Personne n’a iamais pris part à mes interests sans vous mettre
en ieu, & sans vous accuser d’impertinence. En vn mot, si ie
ne rougis pas de vos mauuais discours, c’est que vostre mauuaise
vie me fait plier de honte. Cessez plustost de representer vos sotises
que mes deffauts, aussi ne me sçauriez vous accuser que d’estre
sourde à vos plaintes. N’esperez pas d’éterniser vostre nom par des
actions odieuses, sa durée ne sçauroit aller au delà du temps que
la Nature vous a prescript, que par vne voye toute comblée de
malediction, malgré tous les artifices que vous sçauriez mettre en
vsage pour ce faire. Et quoy que mon humeur ne soit pas medisante
comme la vostre, ie dis que si vous desaprouuez le vice que
c’est, ou parce que vous n’estes pas complice de celuy qui le fait,
ou parce que l’action ne vous semble pas estre assez odieuse. Aussi
ne faites vous iamais estat de la Vertu, si elle ne cesse d’estre pour
vous complaire. Et si vous n’eussiez eu le iugement depraué, vôtre
plume se fut occupée à publier les Vertus d’vne personne, qui
vous a fait plus d’honneur, que vostre merite n’en eut iamais sceu
pretendre, de qui que ce puisse estre. Si mes volontez dependoient
de celles que vous me reseruez, ie croy que ie serois la plus miserable
de toutes les creatures de l’Vniuers, & la bien-aymé d’vn Caualier
que ie hay plus que la peste.

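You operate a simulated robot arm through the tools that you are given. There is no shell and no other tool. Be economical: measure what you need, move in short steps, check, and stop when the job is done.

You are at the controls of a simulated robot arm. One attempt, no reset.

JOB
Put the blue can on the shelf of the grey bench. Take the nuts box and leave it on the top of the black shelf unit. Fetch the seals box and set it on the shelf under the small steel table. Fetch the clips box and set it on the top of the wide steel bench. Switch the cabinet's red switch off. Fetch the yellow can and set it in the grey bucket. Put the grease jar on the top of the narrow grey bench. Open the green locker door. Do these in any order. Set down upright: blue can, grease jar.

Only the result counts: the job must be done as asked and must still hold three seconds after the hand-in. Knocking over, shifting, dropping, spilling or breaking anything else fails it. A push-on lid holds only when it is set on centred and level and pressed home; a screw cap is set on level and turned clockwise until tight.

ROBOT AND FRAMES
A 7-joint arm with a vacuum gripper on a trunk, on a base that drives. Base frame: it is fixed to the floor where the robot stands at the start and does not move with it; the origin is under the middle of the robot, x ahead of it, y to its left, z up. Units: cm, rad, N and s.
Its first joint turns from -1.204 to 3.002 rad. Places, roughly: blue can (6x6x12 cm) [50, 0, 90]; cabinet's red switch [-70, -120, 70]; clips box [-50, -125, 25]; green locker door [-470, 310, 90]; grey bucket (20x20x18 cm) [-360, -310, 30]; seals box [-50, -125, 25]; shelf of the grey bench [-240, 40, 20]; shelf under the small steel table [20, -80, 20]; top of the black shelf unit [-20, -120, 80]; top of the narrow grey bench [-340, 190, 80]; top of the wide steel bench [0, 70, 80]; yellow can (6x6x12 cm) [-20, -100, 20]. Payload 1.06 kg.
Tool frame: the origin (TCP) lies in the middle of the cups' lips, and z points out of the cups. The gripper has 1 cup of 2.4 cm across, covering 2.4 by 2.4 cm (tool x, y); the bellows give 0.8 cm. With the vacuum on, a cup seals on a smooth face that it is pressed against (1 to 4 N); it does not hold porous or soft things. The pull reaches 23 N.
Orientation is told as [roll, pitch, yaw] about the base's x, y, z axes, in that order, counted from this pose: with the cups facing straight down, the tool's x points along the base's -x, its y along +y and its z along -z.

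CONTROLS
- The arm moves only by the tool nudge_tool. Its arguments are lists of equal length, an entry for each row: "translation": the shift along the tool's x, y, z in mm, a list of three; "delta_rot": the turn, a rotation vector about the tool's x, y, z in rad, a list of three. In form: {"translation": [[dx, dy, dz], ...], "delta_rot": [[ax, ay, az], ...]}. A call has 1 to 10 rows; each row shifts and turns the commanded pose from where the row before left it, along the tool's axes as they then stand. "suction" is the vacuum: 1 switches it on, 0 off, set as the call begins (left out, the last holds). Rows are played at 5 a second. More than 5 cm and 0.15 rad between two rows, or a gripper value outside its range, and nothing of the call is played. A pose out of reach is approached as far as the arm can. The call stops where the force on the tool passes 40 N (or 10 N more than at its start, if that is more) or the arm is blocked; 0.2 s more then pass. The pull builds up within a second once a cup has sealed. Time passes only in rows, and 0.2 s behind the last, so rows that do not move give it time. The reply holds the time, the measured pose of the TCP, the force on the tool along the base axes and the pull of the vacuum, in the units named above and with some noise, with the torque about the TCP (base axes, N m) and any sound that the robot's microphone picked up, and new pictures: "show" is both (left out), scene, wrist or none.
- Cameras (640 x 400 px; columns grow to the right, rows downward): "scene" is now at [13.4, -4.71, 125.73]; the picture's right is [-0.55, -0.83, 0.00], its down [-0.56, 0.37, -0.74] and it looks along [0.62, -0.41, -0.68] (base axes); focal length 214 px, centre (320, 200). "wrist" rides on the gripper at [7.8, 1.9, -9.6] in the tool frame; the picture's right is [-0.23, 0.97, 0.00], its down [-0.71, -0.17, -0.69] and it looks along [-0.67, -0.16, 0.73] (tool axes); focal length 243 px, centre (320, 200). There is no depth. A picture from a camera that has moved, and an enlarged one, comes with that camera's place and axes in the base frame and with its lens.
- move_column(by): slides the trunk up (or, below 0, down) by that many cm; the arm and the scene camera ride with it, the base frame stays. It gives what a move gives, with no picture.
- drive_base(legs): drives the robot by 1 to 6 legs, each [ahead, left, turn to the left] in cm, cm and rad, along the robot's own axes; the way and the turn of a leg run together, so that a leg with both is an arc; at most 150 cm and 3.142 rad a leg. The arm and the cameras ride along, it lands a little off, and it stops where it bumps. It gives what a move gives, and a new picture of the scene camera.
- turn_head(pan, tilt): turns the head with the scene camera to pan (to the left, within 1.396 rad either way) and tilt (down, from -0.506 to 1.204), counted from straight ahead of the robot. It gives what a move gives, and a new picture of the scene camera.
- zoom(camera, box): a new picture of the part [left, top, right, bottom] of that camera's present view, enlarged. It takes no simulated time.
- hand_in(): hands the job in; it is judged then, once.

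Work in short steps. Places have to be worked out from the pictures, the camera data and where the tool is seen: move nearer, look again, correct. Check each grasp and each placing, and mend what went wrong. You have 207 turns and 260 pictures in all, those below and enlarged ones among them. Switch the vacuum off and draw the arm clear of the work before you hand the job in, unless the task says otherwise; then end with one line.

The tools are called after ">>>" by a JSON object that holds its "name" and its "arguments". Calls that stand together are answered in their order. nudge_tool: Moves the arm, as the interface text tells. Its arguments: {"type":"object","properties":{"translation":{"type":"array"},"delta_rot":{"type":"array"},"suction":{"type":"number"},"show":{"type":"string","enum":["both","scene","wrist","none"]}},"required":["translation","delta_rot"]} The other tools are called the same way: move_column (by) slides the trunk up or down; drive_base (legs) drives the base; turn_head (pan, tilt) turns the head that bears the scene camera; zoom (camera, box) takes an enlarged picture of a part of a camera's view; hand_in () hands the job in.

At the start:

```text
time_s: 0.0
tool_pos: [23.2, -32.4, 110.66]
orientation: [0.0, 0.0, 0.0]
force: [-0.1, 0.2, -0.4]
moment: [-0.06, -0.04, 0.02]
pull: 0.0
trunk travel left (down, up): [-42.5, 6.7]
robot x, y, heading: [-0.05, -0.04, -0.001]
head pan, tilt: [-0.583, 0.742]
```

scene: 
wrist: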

Ceux que ie dois cõsiderer, sont
aussi glorieux de voir que ie conserue mon honneur, que faschez
d’entendre parler continuellement de vos impudences. Ie vous,
confesse que mes caprices surprennent l’adresse des plus galands
lors qu’ils se méconnoissent, & que ie suis si rigoureuse, sans considerer
que les indulgences sont destinées pour ceux qui se veulent
remettre en grace, comme vous sçauez fort bien dire, que ie,
iuge toutes les actions qui sont de la nature des vostres incapables
de remission, & dignes du feu la plus part de celles que vous sçauez
faire. Ce sont des sentimens que l’esprit de Dieu me communique :
car faillir sous esperance de misericorde, c’est accroistre le
nombre des réprouuez, selon les meilleurs Casuistes du Monde.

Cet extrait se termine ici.